Hospital workers to stage 26-day strike

The entrance to the emergency department at Leicester Royal Infirmary
Image caption,

A picket line will be set up at Leicester Royal Infirmary

  • Published

Health care assistants (HCAs) at Leicester’s hospitals will begin a 26-day strike over a pay dispute on Monday.

A picket line will be manned at Leicester Royal Infirmary with hundreds of employees at the city’s three hospitals expected to take part in the industrial action, which runs until the end of August.

Strikes will also be held by HCAs based at hospitals in Northampton and Kettering, which are under the same chief executive as the University Hospitals of Leicester (UHL) NHS Trust.

Trade union Unison said HCAs, who assist nurses in wards, theatres and maternity units, are some of the lowest paid workers in the NHS but their roles have increasingly seen them taking on clinical responsibilities.

These include taking blood pressure, monitoring blood sugars, dressing wounds, removing catheters and carrying out simple tests.

Following a change to the pay bands for HCAs agreed by the NHS in 2021 to reflect additions to their roles and responsibilities, striking workers are asking for back pay of six years.

Image caption,

Hundreds of workers at Leicester's three hospitals are set to stage industrial action

UHL chief nurse Julie Hogg said plans were in place to “manage disruption” during the strike.

She said: "We value the contribution of HCAs at UHL and recognise the difference they make to patient care.

“This is why we initiated a proactive review of job descriptions in 2023 to ensure colleagues are being paid correctly for the work they do.
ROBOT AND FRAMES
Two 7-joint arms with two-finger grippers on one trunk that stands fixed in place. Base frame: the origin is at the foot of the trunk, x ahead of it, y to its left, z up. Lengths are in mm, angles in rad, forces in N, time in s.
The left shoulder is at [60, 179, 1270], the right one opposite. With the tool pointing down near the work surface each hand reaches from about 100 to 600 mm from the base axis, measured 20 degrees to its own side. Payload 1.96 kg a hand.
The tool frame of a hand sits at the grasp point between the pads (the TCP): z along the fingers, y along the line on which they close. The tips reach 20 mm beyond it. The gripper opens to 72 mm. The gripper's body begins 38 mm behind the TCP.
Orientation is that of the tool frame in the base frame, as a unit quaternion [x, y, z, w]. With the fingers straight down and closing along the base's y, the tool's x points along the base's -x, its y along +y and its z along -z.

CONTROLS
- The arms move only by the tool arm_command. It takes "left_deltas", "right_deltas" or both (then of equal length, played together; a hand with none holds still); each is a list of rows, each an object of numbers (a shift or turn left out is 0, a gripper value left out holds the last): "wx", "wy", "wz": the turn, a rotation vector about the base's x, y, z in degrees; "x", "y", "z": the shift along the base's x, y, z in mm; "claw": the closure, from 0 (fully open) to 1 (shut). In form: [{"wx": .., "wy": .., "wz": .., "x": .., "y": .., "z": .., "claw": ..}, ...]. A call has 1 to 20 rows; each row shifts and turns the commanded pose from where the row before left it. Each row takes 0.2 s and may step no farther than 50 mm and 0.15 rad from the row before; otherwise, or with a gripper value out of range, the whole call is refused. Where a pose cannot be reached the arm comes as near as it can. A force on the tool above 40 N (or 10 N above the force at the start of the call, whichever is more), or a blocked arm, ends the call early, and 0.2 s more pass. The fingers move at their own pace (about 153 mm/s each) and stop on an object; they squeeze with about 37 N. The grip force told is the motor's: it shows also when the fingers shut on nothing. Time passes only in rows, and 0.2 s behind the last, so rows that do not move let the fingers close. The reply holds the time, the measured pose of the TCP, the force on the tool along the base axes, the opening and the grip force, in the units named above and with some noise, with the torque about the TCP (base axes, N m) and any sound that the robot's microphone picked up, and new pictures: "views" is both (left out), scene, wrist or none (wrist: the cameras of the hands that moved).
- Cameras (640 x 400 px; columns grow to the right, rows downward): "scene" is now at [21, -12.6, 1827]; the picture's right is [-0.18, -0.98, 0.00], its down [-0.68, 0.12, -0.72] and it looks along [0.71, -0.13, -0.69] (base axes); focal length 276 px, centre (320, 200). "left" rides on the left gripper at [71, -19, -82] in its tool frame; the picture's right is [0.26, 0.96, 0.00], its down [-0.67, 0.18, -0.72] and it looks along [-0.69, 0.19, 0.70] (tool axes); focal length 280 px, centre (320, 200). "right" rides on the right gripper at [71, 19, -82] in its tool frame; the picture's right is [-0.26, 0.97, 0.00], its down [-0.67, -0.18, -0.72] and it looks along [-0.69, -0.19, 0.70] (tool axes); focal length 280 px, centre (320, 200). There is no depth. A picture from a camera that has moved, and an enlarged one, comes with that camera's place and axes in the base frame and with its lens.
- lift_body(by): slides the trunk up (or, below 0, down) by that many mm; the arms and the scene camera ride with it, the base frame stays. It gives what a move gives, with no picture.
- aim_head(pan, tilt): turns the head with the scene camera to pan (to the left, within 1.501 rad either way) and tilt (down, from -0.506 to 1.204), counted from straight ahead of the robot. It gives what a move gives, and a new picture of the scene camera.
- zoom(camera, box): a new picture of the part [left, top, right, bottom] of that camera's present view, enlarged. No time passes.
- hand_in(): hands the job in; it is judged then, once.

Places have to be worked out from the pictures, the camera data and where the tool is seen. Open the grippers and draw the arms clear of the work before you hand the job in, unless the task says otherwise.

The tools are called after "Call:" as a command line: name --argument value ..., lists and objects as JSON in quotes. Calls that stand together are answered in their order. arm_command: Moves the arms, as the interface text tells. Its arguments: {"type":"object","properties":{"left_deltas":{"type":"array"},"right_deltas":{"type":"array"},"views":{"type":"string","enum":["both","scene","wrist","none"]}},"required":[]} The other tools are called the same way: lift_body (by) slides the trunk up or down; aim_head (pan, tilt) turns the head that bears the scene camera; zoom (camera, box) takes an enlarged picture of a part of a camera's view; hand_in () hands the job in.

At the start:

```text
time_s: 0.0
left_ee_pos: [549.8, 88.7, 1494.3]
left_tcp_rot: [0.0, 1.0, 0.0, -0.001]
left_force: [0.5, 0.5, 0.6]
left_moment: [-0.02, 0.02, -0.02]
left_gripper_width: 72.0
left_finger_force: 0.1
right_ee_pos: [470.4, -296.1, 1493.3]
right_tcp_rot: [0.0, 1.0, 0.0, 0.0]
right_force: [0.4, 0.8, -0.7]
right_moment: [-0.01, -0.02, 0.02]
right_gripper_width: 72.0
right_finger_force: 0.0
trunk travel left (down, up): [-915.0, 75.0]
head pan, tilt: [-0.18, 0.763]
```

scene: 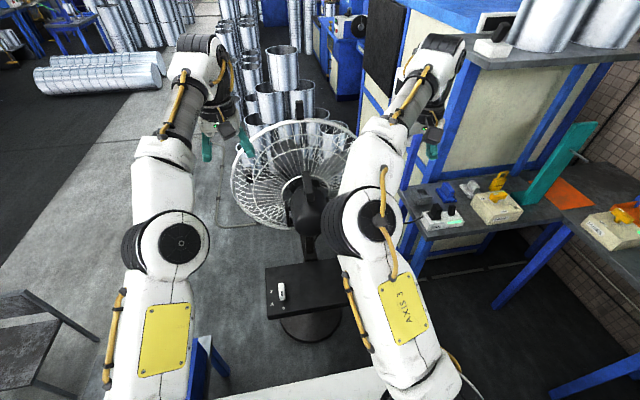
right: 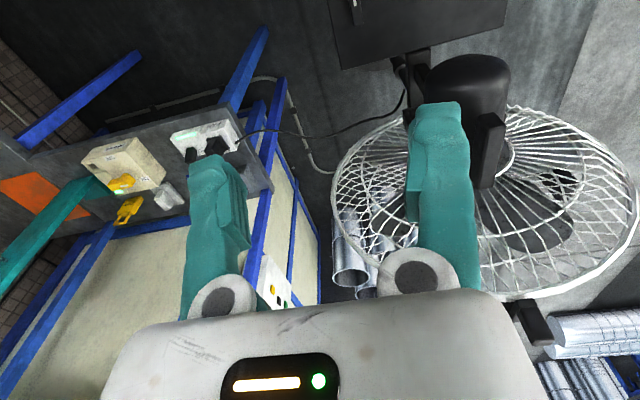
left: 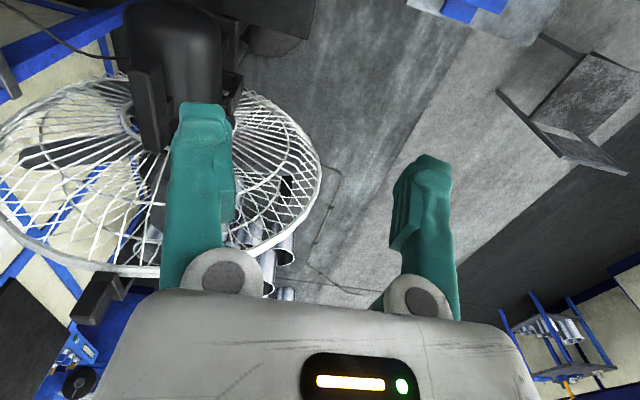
As of March this year, everyone identified as working at a Band 3 has been moved to that band.

“We have robust plans in place to manage disruption to patient services during the action and continue to engage openly with unions to reach a fair and equitable resolution as soon as possible."

'Not a pay rise'

One worker told the BBC some 18 hospital trusts nationwide have agreed to back pay for five years. Leicester’s trust is offering two years and seven months of back pay, they said.

Sherry Syer, an HCA based at UHL for nearly eight years, said: “We are striking for money we are owed, not for a pay rise.

“I'm angry that they think we do not deserve our back pay, especially in the current cost of living crisis. A lot of us have to take on one, sometimes two shifts extra a week, just to survive.”

HCA Donna Walker said: “I feel very disheartened and not valued. I worked all through Covid and worked overtime.

“To discover the NHS has underpaid me for 11 years is disgusting. We are only asking for six years back pay, which we totally deserve.”

And Leicester HCA Krish Naik said: “We feel undervalued. During the pandemic, we continued working. We are not asking for a pay rise - we are requesting the compensation that reflects our hard work and responsibilities.”